The Ministry of Education (MOE) held a press conference on August 30 to review the performance of student financial assistance programs over the last decade. Xu Mei, director-general of the MOE Information Office and spokesperson for the ministry, moderated the event. Guo Peng, director-general of the MOE Department of Finance, presented a report at the conference.
According to Guo, China’s current student financial assistance programs are mainly funded by the government, with schools and private entities also providing some funding. Most financial assistance is offered with no strings attached. Recipients are mainly economically disadvantaged students and some are students with excellent academic performance. The central government has launched 28 student financial assistance programs, providing more than RMB 260 billion to 150 million students per year. Over the past decade, total funding for China’s student financial assistance programs was more than RMB 2 trillion. In addition, annual funding has doubled, from RMB 132.2 billion in 2012 to RMB 266.8 billion in 2021.

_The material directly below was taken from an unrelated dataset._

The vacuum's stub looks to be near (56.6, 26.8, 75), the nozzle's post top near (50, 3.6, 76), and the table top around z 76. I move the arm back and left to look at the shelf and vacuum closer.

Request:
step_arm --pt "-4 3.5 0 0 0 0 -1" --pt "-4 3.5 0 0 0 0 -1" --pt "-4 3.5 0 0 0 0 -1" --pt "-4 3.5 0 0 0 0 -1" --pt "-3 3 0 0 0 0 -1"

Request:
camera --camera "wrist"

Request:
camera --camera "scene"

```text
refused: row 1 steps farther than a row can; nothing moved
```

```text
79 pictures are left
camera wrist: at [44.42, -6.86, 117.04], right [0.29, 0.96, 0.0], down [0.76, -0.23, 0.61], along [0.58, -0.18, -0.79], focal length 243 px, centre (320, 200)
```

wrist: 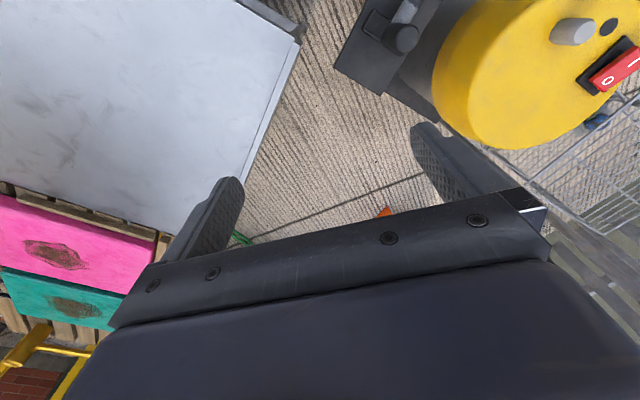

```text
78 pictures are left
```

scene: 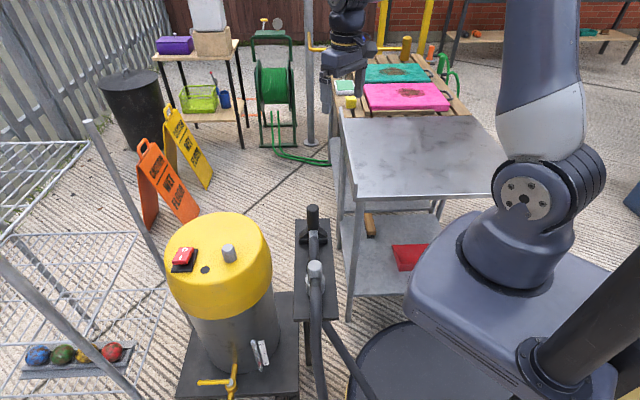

Guo said MOE and the Ministry of Finance have made great efforts over the last decade to increase financial assistance for students at all levels. For example, meal subsidies for rural students in elementary and junior high school have been increased from RMB 3 to RMB 5 per student per day. National student grants for regular junior and senior high school students have been increased from RMB 1,500 to RMB 2,000 per student per year. The national standard for grants to doctoral and postgraduate students has been raised to RMB 3,000 and the national standard for grants to undergraduate students and junior college students has been raised from RMB 3,000 to RMB 3,300 per student per year. The maximum amount of national student loans an undergraduate or junior college student can borrow has increased from RMB 6,000 to RMB 12,000 and the maximum amount for a postgraduate student is RMB 16,000.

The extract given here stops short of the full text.